Is it really too much to suppose that the ancient Egyptians and others of their ilk gained their knowledge from visitors from space? Again and again we find evidence of the cultures of primitive societies receiving inexplicable boosts in antiquity. Mysterious artefacts that can only be explained as apparatus for jokes abound. (The archaeologists, of course, have other explanations.) But let us look at the evidence with open eyes. What are we to make of formations of vitrified rock in Peru, witness surely to a cataclysmic joke in pre-history? Of accounts of ancient cities destroyed by flashes of blinding wit, and of others sinking beneath the waves, fraught with punning? Of the statues on Easter Island, with their famously long faces? Or, the most significant fact of all, that in the art of primitive people from places as far between as North America and Sweden, Patagonia and the Sahara, we find carved again and again those symbols – the bed-warming pan, the cufflinks, the coddled egg– associated with that mysterious planet, Hawker’s Pot?

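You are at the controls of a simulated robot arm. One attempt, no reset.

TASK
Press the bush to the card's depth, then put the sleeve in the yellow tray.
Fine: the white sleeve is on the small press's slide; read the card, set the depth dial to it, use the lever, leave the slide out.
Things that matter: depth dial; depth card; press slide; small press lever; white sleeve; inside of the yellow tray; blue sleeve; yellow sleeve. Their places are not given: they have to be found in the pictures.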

(note: paragraphs 1-3 and parts of paragraph 4 are adapted from Chapter 3 "The Improbable World of the Unexplained" in Chariots of the Gods? by Erich von Daniken)

Wednesday 10 June 2009

Byzantine


Emperor Constantine XI, the last emperor of Byzantium, stood on a balcony looking westwards over the Bosporus. He sighed. “Sooner or later,” he said, “they will rediscover the lost arts and sciences of Greece and Rome. The invention of moveable metal type will mean that ideas will spread faster than anything we can imagine. Meanwhile, exploration overseas will increase prosperity and lead to a new sense of man’s place in the world.”
“Yes,” replied the Archimandrite, sadly, “it’s an Occident waiting to happen.”